BEGIN RECORDED INFORMATION
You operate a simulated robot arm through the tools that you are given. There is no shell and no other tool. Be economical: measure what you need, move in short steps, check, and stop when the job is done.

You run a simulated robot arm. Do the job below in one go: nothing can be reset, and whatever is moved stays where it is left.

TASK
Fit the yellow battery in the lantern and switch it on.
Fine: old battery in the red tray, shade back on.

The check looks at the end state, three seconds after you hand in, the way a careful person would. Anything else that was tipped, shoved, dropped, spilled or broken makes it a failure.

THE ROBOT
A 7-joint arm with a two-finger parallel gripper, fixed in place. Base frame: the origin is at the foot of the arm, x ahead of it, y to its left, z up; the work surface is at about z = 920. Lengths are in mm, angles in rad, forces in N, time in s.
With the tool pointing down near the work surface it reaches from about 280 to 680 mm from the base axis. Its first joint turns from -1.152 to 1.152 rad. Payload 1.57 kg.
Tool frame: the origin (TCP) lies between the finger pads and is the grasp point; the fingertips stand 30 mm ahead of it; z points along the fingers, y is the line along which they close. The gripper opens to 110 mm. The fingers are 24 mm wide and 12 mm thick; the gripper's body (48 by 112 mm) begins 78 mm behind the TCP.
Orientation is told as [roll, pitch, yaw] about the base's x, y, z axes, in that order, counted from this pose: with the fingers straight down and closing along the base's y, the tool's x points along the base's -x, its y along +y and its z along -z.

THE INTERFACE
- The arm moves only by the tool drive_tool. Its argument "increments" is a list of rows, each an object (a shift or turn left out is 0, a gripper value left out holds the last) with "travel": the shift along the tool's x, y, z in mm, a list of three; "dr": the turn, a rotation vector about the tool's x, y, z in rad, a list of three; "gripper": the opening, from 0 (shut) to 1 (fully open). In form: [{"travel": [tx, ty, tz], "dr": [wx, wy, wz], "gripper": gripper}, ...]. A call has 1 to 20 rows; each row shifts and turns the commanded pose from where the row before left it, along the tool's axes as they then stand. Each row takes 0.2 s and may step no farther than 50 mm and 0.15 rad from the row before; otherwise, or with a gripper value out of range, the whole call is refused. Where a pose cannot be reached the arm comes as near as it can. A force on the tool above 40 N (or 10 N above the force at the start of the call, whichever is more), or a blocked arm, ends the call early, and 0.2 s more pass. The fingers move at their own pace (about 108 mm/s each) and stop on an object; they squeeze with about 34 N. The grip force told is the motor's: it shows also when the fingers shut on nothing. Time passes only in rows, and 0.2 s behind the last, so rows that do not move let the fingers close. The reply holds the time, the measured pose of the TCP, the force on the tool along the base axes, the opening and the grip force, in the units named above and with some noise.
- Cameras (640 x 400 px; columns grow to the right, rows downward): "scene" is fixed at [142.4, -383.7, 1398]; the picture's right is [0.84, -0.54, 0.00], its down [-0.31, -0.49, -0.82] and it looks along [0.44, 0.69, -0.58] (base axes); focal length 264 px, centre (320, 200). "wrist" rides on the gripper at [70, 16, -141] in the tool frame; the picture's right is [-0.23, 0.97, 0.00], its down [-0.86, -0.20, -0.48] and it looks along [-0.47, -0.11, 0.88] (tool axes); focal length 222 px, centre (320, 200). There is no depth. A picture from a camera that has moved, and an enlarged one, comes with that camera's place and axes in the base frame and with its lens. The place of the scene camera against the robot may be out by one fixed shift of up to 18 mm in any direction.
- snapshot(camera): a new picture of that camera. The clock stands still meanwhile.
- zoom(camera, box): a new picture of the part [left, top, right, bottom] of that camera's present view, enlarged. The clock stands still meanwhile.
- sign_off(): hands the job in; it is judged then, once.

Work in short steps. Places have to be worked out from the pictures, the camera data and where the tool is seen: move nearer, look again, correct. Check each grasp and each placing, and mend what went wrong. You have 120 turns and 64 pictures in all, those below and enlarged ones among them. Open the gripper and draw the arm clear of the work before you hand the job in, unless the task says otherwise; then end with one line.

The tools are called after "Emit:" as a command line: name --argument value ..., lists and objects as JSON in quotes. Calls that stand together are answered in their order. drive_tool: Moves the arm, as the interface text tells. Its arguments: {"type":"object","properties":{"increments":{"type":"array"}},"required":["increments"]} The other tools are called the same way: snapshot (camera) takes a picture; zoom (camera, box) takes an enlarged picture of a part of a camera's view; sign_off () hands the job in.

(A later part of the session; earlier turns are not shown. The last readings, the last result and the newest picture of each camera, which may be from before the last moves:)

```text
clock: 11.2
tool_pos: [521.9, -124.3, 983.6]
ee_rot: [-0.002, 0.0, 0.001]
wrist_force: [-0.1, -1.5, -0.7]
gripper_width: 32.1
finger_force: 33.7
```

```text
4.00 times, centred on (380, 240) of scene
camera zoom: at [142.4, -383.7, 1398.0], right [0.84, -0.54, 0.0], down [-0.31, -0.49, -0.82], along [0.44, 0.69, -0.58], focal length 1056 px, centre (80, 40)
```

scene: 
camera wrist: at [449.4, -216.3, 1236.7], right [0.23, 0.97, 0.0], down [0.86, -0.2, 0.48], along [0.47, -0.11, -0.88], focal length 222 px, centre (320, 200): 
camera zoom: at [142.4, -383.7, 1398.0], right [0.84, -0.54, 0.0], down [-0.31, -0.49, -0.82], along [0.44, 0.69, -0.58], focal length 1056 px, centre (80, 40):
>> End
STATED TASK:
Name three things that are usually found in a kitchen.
END RECORDED INFORMATION
Search the listing above for the string "zoom". Copy every line that contains it.

- zoom(camera, box): a new picture of the part [left, top, right, bottom] of that camera's present view, enlarged. The clock stands still meanwhile.
The tools are called after "Emit:" as a command line: name --argument value ..., lists and objects as JSON in quotes. Calls that stand together are answered in their order. drive_tool: Moves the arm, as the interface text tells. Its arguments: {"type":"object","properties":{"increments":{"type":"array"}},"required":["increments"]} The other tools are called the same way: snapshot (camera) takes a picture; zoom (camera, box) takes an enlarged picture of a part of a camera's view; sign_off () hands the job in.
camera zoom: at [142.4, -383.7, 1398.0], right [0.84, -0.54, 0.0], down [-0.31, -0.49, -0.82], along [0.44, 0.69, -0.58], focal length 1056 px, centre (80, 40)
camera zoom: at [142.4, -383.7, 1398.0], right [0.84, -0.54, 0.0], down [-0.31, -0.49, -0.82], along [0.44, 0.69, -0.58], focal length 1056 px, centre (80, 40):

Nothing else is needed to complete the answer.